この様にファルセットの声に声唇(声帯筋)の働きを加えたり、声門閉鎖を行う事によって、息のスピードに変化が生じ、特殊な倍音が発生したりするのはトランペットのHigh noteなどにも見られる現象で、女性の頭声とは違ったメカニズムから生まれてくる男性の頭声とでも云えるでしょう。従って女性にアクートは無い、と主張する向きもありますが、ファルセットを主体とした新しい倍音の発生という意味に於いては一卵性双生児か二卵性双生児の差でしかないではありませんか。
ベルカントの時代は裏声である頭声は高音域になるほど薄く、細い響きになっていた女性の声を、甲状軟骨を前傾させる事によって声帯靭帯を伸展させ、高音域まで均一な声の響きを作ることに成功しました。今後は男性のアクートを見習って、声門閉鎖を行い、より鋭い女性の頭声が生まれてくるのは当然の成り行きであろう事は十分に想像できるでしょう。なぜなら時代がその様な作品を望むからで、発声法や歌唱法もロッシーニ以降大きく変化してきたものであるのは歴史認識からも云える事であり、今後クラシック界に於いてどの様な新しい変化が齎されるかは現在のところ具体的に言及できませんが、必ずや新しい作品が生まれる事によるイノベーションは起こるに違いありません。
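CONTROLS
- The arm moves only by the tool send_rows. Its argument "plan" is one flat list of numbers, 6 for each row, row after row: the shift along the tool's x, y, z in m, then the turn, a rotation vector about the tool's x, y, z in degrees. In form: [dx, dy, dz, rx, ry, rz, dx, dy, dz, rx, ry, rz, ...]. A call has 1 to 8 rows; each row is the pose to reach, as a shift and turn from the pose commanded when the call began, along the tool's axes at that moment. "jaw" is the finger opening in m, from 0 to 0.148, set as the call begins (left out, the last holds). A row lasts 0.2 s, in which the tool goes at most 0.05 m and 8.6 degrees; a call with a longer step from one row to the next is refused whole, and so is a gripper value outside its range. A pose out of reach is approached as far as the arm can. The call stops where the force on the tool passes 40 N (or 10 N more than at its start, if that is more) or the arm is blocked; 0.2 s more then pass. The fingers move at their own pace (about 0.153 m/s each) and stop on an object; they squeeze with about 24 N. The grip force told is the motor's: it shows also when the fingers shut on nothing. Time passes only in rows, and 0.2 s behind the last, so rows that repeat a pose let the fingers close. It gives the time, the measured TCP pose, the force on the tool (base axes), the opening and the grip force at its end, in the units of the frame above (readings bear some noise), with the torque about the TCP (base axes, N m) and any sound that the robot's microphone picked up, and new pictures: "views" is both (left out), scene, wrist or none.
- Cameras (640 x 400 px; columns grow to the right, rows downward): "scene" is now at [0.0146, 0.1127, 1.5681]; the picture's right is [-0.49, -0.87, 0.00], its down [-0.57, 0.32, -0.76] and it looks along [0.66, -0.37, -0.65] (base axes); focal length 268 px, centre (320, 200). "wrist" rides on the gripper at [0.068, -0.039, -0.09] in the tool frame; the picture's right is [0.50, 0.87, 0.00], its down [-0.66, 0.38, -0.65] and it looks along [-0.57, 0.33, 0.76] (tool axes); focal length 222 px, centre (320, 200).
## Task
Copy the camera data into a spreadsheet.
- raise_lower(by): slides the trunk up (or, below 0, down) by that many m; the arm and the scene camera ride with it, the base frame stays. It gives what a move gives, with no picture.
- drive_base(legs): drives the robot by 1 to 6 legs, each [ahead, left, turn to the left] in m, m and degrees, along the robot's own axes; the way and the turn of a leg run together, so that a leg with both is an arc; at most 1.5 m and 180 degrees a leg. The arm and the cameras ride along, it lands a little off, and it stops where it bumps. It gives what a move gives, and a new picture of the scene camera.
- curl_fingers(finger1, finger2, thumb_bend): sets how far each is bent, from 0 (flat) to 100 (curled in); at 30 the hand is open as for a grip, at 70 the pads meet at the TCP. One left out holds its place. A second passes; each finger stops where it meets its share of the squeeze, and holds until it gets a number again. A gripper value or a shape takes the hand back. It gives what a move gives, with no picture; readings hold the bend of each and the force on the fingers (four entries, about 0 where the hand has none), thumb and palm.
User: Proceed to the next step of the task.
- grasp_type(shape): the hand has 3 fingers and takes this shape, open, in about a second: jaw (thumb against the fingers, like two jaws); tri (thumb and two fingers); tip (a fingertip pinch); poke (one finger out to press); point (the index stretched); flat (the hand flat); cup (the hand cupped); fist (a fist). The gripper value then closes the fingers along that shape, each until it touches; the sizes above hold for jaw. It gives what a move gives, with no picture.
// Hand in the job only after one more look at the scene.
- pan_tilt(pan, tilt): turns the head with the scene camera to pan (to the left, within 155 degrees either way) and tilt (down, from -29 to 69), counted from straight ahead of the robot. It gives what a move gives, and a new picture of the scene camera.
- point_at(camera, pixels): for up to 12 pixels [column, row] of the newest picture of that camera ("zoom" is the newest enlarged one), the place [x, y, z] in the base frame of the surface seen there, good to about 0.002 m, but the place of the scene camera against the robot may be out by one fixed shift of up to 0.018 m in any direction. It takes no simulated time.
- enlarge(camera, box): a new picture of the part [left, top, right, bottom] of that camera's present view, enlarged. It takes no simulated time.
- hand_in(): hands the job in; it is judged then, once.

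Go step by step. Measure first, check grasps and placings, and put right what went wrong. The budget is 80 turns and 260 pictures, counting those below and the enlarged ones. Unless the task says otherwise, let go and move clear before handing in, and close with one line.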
そんな事よりも、先ず現在誤認されている女性、男性の頭声、並びに実声の概念を正す事が先決ではないでしょうか。女性の頭声は飽くまでもファルセット(裏声)が実声の様に聞こえたと云う印象だけで何ら科学的な根拠はないのです、また男性のアクートも実声でも胸声でもなく、ファルセットの新しい倍音によって生まれたものだという正しい認識を持つ事が次の改革に繋がると考えます。